What you should do: Pick out all lines in the listing holding the string "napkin" and copy them.

==================================================

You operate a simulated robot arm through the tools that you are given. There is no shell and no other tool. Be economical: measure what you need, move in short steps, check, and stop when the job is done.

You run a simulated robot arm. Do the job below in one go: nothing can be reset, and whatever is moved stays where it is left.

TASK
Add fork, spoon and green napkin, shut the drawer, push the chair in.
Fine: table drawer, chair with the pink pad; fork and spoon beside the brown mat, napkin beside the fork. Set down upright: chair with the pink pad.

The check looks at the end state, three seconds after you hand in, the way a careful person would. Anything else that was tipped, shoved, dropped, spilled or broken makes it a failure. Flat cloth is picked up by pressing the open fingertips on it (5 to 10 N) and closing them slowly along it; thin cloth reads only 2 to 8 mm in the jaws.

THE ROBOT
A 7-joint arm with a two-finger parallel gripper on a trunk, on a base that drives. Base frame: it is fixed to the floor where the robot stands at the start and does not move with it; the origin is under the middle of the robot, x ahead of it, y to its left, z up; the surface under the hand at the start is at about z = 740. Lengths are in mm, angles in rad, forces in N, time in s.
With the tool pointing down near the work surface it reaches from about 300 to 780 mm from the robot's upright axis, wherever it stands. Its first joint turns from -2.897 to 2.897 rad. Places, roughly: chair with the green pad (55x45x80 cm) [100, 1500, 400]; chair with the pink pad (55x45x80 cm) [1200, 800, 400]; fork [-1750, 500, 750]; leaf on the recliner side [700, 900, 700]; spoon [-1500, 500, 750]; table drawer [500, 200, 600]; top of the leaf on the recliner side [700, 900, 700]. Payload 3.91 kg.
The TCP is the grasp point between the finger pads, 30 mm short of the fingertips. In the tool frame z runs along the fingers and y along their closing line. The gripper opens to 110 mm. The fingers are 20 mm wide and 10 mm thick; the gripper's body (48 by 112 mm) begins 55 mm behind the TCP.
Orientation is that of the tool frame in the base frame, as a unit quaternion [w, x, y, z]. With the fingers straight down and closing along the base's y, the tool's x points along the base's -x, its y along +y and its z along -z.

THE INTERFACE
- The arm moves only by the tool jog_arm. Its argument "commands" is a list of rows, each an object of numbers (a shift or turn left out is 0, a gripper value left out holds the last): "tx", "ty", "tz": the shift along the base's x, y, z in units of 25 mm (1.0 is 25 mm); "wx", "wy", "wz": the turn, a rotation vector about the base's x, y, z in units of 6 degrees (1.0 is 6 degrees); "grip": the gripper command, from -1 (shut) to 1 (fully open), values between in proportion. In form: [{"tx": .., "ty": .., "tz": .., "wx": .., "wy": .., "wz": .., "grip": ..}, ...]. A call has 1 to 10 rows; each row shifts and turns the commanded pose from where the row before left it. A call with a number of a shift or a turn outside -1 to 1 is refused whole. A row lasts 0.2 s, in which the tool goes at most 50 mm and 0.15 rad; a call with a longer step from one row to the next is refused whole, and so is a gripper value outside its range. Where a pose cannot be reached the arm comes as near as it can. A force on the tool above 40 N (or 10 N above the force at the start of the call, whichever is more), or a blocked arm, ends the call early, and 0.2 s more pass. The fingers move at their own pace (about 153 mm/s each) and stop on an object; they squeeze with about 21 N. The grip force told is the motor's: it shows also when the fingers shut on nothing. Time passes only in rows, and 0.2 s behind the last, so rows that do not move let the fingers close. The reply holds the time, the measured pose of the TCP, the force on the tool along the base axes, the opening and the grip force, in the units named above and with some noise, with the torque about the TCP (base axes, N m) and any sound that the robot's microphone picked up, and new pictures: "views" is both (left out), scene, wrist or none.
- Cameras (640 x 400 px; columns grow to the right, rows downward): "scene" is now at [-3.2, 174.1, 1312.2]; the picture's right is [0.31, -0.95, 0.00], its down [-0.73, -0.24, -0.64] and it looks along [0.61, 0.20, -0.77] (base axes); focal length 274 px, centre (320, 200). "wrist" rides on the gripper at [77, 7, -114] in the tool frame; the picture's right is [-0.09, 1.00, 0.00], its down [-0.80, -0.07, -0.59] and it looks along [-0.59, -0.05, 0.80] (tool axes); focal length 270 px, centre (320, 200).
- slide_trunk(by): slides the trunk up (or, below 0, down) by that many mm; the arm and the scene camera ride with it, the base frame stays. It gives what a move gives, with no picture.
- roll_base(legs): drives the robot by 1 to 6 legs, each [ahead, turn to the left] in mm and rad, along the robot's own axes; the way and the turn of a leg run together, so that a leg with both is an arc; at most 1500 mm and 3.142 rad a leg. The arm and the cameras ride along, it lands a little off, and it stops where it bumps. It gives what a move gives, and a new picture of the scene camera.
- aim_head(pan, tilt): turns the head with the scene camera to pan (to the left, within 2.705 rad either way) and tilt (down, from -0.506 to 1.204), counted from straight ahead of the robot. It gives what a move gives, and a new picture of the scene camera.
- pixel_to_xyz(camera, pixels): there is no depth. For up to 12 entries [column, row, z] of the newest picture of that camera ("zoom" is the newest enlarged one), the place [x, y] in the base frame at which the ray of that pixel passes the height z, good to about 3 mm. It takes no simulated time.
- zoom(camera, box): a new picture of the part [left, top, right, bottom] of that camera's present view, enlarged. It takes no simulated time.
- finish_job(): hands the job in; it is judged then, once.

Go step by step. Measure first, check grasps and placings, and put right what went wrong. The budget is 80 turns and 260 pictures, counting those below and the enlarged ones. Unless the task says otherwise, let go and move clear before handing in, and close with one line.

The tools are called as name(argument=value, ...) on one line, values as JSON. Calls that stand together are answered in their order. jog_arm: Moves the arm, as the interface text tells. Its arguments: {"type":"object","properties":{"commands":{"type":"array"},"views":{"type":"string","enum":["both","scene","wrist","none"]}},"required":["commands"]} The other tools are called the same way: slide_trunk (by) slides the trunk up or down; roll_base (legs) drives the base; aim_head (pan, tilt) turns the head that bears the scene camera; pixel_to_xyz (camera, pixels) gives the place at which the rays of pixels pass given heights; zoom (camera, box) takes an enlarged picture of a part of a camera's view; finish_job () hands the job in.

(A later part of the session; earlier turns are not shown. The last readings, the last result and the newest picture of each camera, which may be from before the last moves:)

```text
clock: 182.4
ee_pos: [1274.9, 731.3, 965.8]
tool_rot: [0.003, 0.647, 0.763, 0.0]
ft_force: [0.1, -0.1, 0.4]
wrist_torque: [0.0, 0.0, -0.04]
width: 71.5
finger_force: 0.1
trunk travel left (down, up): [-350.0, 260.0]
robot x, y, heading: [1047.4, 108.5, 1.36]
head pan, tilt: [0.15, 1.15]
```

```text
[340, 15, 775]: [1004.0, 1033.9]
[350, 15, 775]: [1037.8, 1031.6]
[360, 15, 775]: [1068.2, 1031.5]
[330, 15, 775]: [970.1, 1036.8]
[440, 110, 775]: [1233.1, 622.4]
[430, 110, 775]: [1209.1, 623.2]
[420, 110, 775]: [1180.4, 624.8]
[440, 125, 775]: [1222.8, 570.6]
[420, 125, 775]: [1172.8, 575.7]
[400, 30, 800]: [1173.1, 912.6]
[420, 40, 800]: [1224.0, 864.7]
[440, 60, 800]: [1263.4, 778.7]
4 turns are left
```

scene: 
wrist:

==================================================

Response to the task:
Add fork, spoon and green napkin, shut the drawer, push the chair in.
Fine: table drawer, chair with the pink pad; fork and spoon beside the brown mat, napkin beside the fork. Set down upright: chair with the pink pad.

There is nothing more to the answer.